** BEGIN GIVEN DATA **
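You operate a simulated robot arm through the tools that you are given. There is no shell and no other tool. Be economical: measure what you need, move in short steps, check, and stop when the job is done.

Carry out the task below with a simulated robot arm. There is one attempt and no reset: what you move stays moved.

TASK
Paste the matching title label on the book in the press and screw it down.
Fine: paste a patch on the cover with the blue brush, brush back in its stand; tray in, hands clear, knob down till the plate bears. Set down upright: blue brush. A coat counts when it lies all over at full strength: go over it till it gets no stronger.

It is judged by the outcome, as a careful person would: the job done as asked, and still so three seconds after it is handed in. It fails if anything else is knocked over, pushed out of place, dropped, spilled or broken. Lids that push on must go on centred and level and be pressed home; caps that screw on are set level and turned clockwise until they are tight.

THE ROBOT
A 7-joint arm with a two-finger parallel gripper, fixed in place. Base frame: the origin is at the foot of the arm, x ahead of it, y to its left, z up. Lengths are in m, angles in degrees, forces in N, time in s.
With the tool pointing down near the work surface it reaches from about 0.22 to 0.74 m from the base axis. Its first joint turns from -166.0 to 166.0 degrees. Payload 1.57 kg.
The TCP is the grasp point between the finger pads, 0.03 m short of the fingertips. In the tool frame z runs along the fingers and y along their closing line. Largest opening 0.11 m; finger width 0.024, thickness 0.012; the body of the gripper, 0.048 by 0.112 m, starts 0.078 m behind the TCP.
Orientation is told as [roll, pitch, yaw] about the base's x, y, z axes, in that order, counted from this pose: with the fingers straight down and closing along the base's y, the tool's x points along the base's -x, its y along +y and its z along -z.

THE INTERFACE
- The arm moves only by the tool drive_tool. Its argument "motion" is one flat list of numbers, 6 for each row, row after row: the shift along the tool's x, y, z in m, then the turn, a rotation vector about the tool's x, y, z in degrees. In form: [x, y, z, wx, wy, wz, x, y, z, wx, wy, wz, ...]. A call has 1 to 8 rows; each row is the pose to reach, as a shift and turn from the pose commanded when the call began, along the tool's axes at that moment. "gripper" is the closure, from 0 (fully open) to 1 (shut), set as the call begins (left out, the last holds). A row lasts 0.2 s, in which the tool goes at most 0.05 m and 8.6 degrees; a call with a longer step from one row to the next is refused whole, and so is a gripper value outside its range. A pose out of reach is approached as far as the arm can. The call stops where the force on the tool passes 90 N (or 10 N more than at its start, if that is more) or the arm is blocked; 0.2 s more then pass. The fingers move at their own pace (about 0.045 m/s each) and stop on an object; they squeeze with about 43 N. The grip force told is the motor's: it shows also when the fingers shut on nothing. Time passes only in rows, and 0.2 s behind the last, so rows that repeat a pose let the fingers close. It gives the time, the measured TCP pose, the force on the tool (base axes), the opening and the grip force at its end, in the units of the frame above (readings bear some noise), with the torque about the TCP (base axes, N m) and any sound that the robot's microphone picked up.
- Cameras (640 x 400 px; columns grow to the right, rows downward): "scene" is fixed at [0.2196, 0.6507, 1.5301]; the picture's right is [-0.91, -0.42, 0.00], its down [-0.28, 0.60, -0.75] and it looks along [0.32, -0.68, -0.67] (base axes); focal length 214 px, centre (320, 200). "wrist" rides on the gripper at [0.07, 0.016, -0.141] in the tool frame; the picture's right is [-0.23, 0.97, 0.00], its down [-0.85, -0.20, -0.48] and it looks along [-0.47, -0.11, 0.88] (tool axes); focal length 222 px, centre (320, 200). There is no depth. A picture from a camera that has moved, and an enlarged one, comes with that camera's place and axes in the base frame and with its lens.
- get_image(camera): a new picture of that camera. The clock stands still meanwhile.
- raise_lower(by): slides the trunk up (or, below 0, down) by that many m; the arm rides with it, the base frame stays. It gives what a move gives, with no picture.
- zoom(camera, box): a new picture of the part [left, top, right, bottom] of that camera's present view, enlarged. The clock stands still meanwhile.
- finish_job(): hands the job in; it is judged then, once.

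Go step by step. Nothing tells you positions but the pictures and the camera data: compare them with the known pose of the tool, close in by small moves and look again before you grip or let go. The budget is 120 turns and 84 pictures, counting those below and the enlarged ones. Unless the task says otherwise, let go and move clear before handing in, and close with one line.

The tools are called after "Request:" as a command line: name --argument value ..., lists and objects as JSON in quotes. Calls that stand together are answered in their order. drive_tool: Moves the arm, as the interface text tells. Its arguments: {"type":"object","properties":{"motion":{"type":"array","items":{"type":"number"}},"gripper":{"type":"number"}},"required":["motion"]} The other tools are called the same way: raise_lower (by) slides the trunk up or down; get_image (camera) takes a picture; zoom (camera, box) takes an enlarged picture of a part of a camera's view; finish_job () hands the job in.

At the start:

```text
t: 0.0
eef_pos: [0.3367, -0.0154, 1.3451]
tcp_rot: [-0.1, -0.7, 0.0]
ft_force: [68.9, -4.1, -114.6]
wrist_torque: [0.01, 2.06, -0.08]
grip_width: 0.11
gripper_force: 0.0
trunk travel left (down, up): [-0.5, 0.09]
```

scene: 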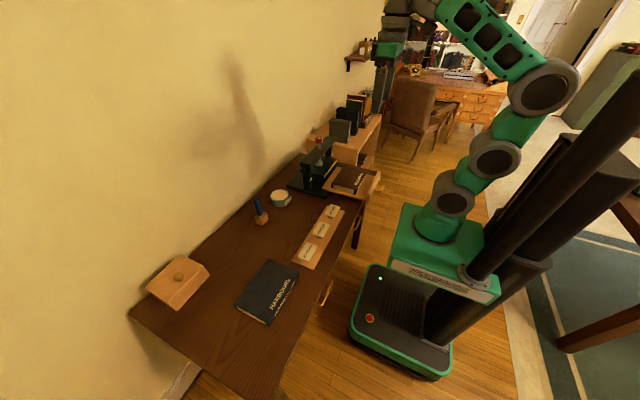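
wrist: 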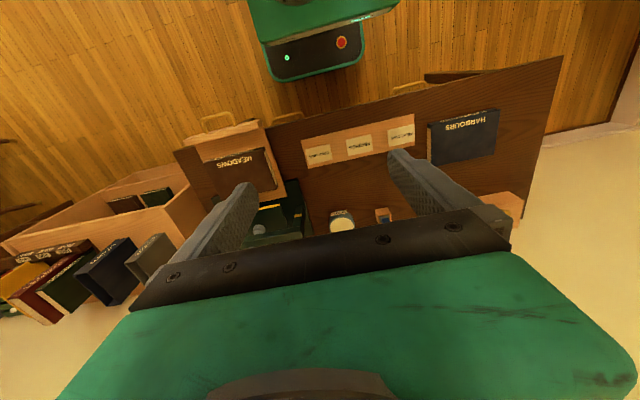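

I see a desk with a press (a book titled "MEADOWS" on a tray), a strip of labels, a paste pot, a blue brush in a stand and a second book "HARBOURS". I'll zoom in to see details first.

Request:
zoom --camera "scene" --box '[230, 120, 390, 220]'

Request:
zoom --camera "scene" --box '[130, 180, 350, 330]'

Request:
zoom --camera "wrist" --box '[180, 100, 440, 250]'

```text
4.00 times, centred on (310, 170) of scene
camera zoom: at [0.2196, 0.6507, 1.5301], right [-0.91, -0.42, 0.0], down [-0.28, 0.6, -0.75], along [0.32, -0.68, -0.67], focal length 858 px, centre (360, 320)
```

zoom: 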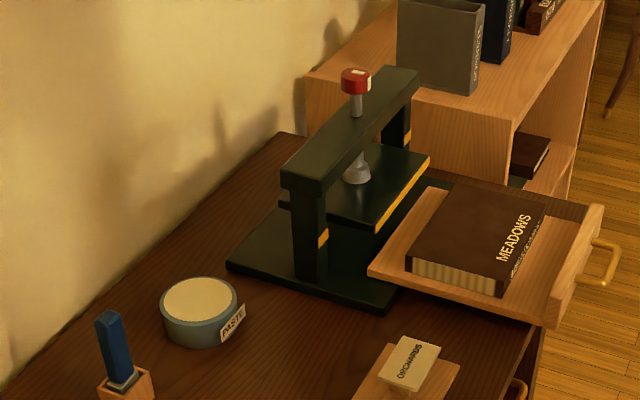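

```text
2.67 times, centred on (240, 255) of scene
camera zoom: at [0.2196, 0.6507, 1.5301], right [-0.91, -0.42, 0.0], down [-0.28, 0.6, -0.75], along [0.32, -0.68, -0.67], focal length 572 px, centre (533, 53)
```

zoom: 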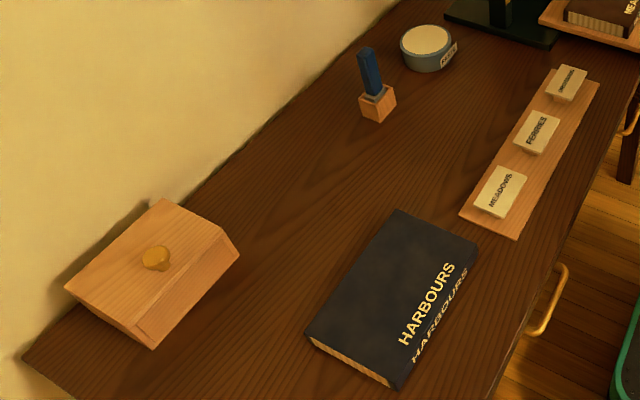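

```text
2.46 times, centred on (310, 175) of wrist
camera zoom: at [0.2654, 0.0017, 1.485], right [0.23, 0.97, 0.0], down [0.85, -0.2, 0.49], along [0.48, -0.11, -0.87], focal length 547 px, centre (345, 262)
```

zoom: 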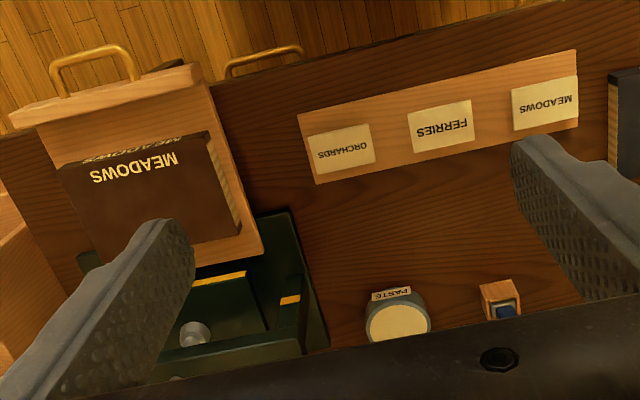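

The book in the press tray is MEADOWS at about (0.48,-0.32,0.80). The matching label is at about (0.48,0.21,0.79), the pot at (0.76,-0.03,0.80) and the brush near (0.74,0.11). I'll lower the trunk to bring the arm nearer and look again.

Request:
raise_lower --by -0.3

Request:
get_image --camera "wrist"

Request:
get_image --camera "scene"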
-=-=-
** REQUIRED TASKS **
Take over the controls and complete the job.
** END GIVEN DATA **
** BEGIN PASSAGE SHOWN **
As I said, right now Congress and Washington have a major credibility problem. No one believes we are actually serious about actually securing the borders and stopping the hemorrhaging of humanity across our southern border into the United States, including not just people who want to work but people who are up to no good--the human traffickers and the drug dealers. I am afraid the Gang of 8 bill in its current form would make this problem worse. So I believe the true poison pill would be the failure to take sensible measures by adopting amendments such as mine which are designed to actually solve the problem and guarantee results rather than ignore this important credibility gap Washington has.

As I said, we do not need promises, we need results, and that is what my amendment would provide. Instead of enacting so-called triggers that are just really talking points disguised as policy, it is time for us to adopt real triggers that condition the pathway to citizenship on Washington and the bureaucracy and Congress hand-in-hand working to make sure the law is enforced as written.

The majority leader reportedly, according to Politico, has somehow called my amendment a poison pill. We have heard that kind of language before. This is an effort designed to discourage those who would actually create a workable, results-driven immigration reform system from even offering their ideas. The irony is the majority leader hasn't even read my amendment because it hasn't been reduced to legislative language yet. He has prematurely called it a poison pill. In fact, the true poison pill would be failure to adopt such a sensible approach that would guarantee results so that when it goes to the House, we can see we are actually serious about delivering an immigration reform bill that functions as advertised and not just another series of hollow promises.
** END PASSAGE SHOWN **
** REQUIRED TASKS **
[1] Give the stretch of the passage shown that starts with "The majority leader reportedly, according" and ends with "of hollow promises.", unchanged.
[2] Everything from the line that contains "A 7-joint arm" through the line that contains "With the tool" is to be transcribed exactly, and nothing outside that range. Use a numbered list and skip empty lines.

** THE RESULTS **
[1]
The majority leader reportedly, according to Politico, has somehow called my amendment a poison pill. We have heard that kind of language before. This is an effort designed to discourage those who would actually create a workable, results-driven immigration reform system from even offering their ideas. The irony is the majority leader hasn't even read my amendment because it hasn't been reduced to legislative language yet. He has prematurely called it a poison pill. In fact, the true poison pill would be failure to adopt such a sensible approach that would guarantee results so that when it goes to the House, we can see we are actually serious about delivering an immigration reform bill that functions as advertised and not just another series of hollow promises.

[2]
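1. A 7-joint arm with a two-finger parallel gripper, fixed in place. Base frame: the origin is at the foot of the arm, x ahead of it, y to its left, z up. Lengths are in m, angles in degrees, forces in N, time in s.
2. With the tool pointing down near the work surface it reaches from about 0.22 to 0.74 m from the base axis. Its first joint turns from -166.0 to 166.0 degrees. Payload 1.57 kg.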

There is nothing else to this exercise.